2. New Metal Machines Coming

Various companies with novel technologies for 3D printing metal parts, potentially at lower cost than established metal AM machines, were visible at the event. Some examples: XJet 3D prints in metal—and ceramic—using jetted droplets as the delivery mechanism for fine powder. The company will release its machine for sale this year. 3DEO, meanwhile, makes low-cost 3D-printed metal parts using a simplified variation on binder jetting. Entire layers are fused together in the company’s hybrid process, which employs a CNC cutter to generate the geometry of bonded layers. The company is making some parts today as a toolingless complement to metal injection molding, and it plans to significantly expand its number of machines yet this year. Also at the event, Desktop Metal seemed to be in force, or at least they were frequently near me, because I kept spotting their company shirts. Though details are few, this is a company also promising to release a low-cost metal 3D printer this year.

3. Production Is Now the Point

The movement of 3D printing away from making short runs or prototypes and into ongoing repetitive production is what the leading sponsors of the event generally wanted to talk about. For example: 3D Systems highlighted a platform for rationalizing and optimizing the total cost of ownership of 3D printing for production; Carbon showed a more powerful version of its printer developed for production, along with a complementary module for secondary processing; and Renishaw exhibited its metal AM equipment with its own QuantAM software and digital metrology technology (the type of technology on which the company was built) to emphasize that AM has process needs not just during 3D printing, but also before and after. Meanwhile, GE (see below) certainly wanted to emphasize production as well.

During my first day at the conference this year, I was visiting some exhibitors’ stands, and I began taking photos of 3D-printed parts they had on display. That is how one documents an additive manufacturing conference—sharing photos such as these is part of how we have traditionally covered such events. But no. The exercise seemed not quite right this year; it seemed out-of-step. This year, the focus of concern has moved beyond the mere 3D printing. At the AMUG event in particular, the attendees certainly already know well that 3D printing can generate elaborate and complex parts. But the next step is to do this at scale, and with consistency, addressing all of the needs that can allow this mode of making parts to assume its place as an accepted and established mode of production.

4. Eyes on GE

As the company that arguably has carried production AM the farthest, as well as championed it the most vocally, GE has long been a welcome presence at the AMUG event. GE personnel have come to the event as users and as speakers, and this year the company was there as a leading sponsor as well. 2017 marked the first AMUG conference since GE’s acquisitions of powder-bed metal AM technology makers Arcam and Concept Laser. Mohammad Ehteshami, head of the newly created GE Additive group, spoke of the company’s plans for these acquisitions and GE’s new role as technology provider to this market within a presentation to a standing-room-only crowd.

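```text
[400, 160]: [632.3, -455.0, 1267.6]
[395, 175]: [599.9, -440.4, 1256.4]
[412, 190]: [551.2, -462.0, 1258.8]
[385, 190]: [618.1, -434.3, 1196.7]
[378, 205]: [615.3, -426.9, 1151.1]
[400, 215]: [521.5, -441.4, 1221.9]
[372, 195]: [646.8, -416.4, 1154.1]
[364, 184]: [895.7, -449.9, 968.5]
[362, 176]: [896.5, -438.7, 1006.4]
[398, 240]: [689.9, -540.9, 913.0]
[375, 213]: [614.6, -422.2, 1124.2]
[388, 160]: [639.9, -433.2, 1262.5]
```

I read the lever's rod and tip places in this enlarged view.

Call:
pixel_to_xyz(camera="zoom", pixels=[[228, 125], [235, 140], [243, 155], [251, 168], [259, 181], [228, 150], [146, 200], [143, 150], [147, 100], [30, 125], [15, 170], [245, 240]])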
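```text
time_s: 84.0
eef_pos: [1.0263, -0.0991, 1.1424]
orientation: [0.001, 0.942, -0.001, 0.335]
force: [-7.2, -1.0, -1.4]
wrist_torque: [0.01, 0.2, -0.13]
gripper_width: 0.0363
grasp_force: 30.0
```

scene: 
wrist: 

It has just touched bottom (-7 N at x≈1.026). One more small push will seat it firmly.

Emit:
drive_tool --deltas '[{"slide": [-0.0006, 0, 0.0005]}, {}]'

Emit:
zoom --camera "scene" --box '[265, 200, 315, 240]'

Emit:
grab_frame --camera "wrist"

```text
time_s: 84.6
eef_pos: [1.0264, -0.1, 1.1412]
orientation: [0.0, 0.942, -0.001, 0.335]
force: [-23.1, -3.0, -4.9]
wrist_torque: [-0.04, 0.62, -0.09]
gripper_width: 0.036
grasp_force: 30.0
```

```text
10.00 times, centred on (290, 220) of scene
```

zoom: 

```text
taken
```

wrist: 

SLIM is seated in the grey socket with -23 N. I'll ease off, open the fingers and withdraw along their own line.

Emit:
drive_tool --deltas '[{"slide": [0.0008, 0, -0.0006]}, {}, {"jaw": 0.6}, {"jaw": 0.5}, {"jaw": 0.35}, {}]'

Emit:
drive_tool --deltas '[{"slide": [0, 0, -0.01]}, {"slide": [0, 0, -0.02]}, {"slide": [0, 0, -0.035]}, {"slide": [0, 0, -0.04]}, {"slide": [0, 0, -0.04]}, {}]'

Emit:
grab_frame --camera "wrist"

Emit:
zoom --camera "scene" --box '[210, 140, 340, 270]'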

His main message: “We are selling machines!” The purpose of purchasing the companies was not to capture all of their output for GE’s own use, even though GE’s aims for AM in its own production will require it to install something like 1,000 more metal additive machines in the years to come. However, even this demand will capture only about 5 percent of the anticipated production of these machines by the acquired companies. For the rest of the output, GE hopes to expand the machines’ capabilities for other potential users by integrating them with GE technologies such as its Predix software platform for the industrial internet and data-driven manufacturing.

The attention to GE at this event was another element that brought out the feel of a tension between big and small, an awkward coming of age hinting at adolescence. AM is so big—so great in its promise and so important in its potential impact—that a company at the level of GE is giving it significant attention and resources just for the opportunity to shape its advance. But at the same time, the community of people and companies truly realizing AM is still small enough that the perturbations of just one company can transfix that community as a whole. Indeed, GE had a specimen of the LEAP fuel nozzle at the event (the company’s famous example of a metal component brought fully into production via AM), and—though I did not personally witness this—I was told that some attendees were taking selfies with this celebrity part.

As for how big this still-somewhat-small community might be when it fully comes of age, Mr. Ehteshami had a number: $76 billion. That is the potential size of the market for industrial production through additive manufacturing, he says. Where did he get that number? It can be defended a couple of different ways. The number represents the equivalent of just 0.5 percent of manufacturing going to additive, he says—if anything, a conservative estimate—or, alternately, it represents an amount of manufacturing activity around 50 percent of what the market for castings is today.